O conjunto das obras de Skovsmose prestou um grande serviço, ajudando as pessoas a questionar seus pressupostos sobre como a matemática funciona em sua estrutura hegemônica. Antes, sequer poderíamos pensar sobre uma educação matemática crítica, que servisse à democracia, à justiça social, ou alguma outra dessas suas intenções, e, mesmo agora, quando essa abordagem pode ser mais profundamente compreendida, ainda esbarra-se no problema de criar uma audiência na qual e a partir da qual este esforço ressoe. A maioria dos educadores matemáticos parece seguir sem pensar muito sobre a forma como os seus esforços podem ou não ser coerentes com suas convicções pessoais. Os dois últimos livros de Skovsmose nos permitem conhecer a trajetória histórica da filosofia e do pensamento social que, por sua vez, nos possibilitam questionar o papel da matemática no projeto de perpetuar concepções muitas vezes equivocadas. Assim, eles nos ajudam a caminhar com Skovsmose na estrada da educação onde “a clarificação de ‘algo’ nos leva a considerar ‘tudo’1” (SKOVSMOSE, 2005, p. 216).

Tendo nos auxiliado a juntar ferramentas e formar um vocabulário que nos permite articular a matemática e a educação matemática em suas potencialidades tanto problemáticas quanto revolucionárias, Skovsmose nos leva a outra discussão. A educação matemática não é mais assumida como tendo uma essência, e a educação matemática crítica pode preocupar-se com as diferentes possibilidades de papéis que a educação matemática desempenha num cenário sócio-político particular. Por exemplo, a educação matemática crítica pode nos ajudar a compreender os modos como a educação matemática estratifica, seleciona, determina e legitima inclusões e exclusões. Ela pode, também, falar sobre si mesma, e indicar os diversos caminhos que o processo de globalização nos leva a percorrer. Além disso, a educação matemática crítica pode tratar da natureza daquelas competências que a educação matemática deve desenvolver. Conhecimento e poder estão conectados, também no que diz respeito à matemática. A aprendizagem, em especial a aprendizagem matemática, pode significar poder, o que facilmente pode passar a significar poder para alguns, já que o processo educativo produz inclusão e exclusão. A esse respeito, Skovsmose argumenta que a educação matemática crítica deve estar atenta à situação do estudante, e considerar o background dos estudantes (Background é outro conceito explosivo). A educação matemática crítica, praticada por educadores matemáticos críticos, deveria, também, estar atenta sobre as possibilidades para o futuro que uma sociedade em particular pode permitir a diferentes grupos de alunos.
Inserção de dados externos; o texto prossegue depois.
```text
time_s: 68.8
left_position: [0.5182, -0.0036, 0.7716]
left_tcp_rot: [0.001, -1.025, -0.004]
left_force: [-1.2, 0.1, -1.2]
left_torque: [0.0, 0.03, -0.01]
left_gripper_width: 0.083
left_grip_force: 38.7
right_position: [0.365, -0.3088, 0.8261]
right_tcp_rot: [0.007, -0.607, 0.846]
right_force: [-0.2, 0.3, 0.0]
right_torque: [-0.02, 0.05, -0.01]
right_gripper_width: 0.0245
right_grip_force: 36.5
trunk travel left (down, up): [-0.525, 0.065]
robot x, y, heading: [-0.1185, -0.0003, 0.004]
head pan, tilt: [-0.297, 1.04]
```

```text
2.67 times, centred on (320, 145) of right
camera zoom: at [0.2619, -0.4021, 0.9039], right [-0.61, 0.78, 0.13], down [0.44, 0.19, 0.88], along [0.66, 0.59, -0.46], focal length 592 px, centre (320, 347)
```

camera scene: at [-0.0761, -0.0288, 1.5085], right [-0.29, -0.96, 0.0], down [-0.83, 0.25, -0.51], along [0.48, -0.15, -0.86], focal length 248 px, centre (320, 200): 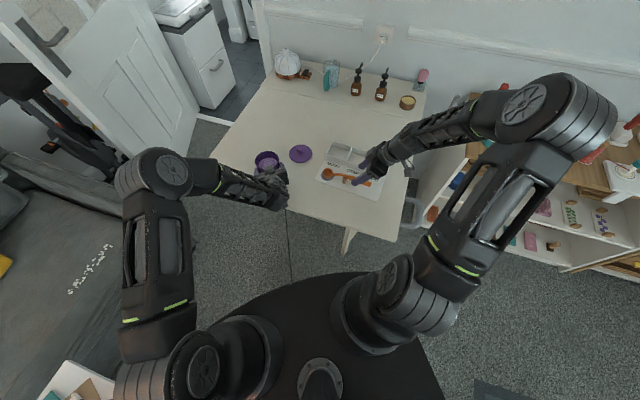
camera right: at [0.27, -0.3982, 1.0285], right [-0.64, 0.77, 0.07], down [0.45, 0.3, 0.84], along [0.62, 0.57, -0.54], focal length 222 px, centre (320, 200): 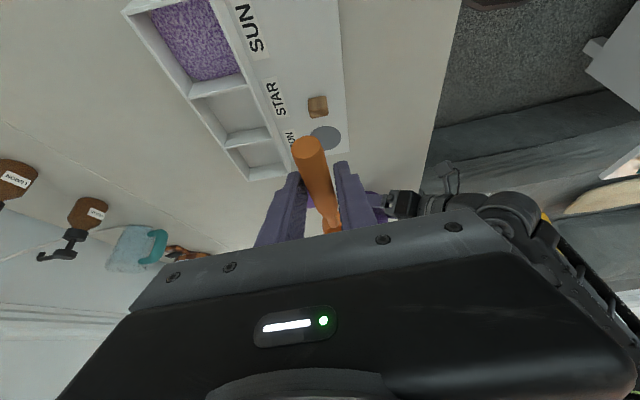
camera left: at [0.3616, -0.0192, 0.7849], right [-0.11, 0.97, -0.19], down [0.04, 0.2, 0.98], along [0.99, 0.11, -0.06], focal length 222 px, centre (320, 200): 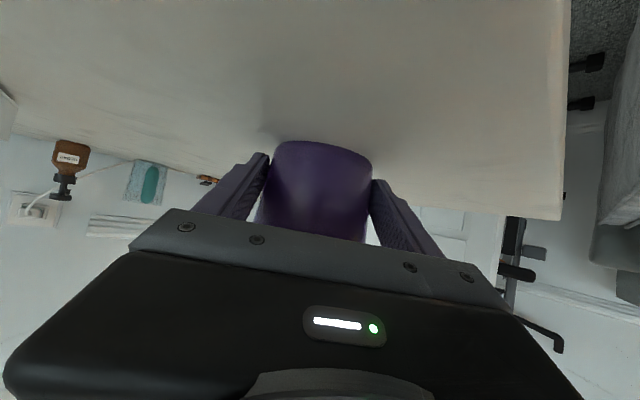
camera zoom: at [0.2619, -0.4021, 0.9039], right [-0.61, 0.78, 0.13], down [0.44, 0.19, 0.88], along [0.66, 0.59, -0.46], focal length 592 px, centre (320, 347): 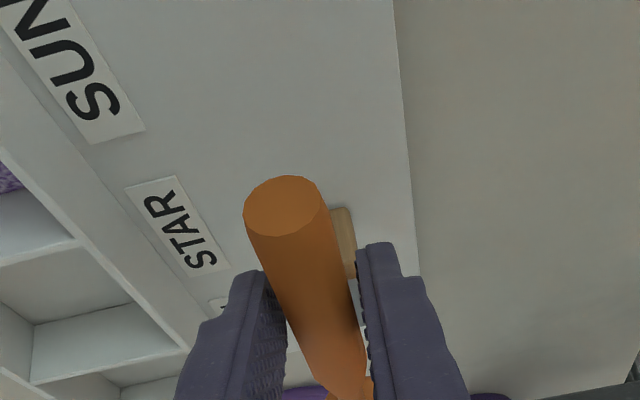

Um modo de estabelecer uma consciência sobre essas perspectivas é considerar não apenas o background dos estudantes, mas também seus foregrounds. Isto pode nos levar a considerar, mais diretamente, como diferentes sociedades proveem oportunidades (ou dificuldades) para os diferentes grupos, dependendo do gênero, idade, classe, etnia, recursos econômicos e cultura.

A maioria dos educadores concebe a matemática como um conteúdo da prática escolar, mas, concebida como uma disciplina escolar e como um conjunto de práticas culturais, essa matemática torna-se um tópico a ser tematizado pela educação matemática crítica. A matemática em si deve ser considerada – e não apenas de uma perspectiva de ensino, mas também de uma perspectiva filosófica e sociológica – pois ela representa um importante aspecto do desenvolvimento da racionalidade ou da razão, uma enorme variedade de técnicas culturais integradas ao artesanato, às rotinas da vida diária, às ciências, às tecnologias, à economia, ao comércio, à indústria e às conquistas militares em todo o mundo. Mas, além disso, a própria matemática parece representar um aspecto particular da globalização, aquele segundo o qual algumas práticas operam para reduzir ao status de conhecimentos nativos ou indígenas, o que não for conhecimento escolar ou conhecimento legitimado, reforçando, assim, as desigualdades sociais que circunscrevem local versus global. Skovsmose refere-se a estes processos como de segregação2.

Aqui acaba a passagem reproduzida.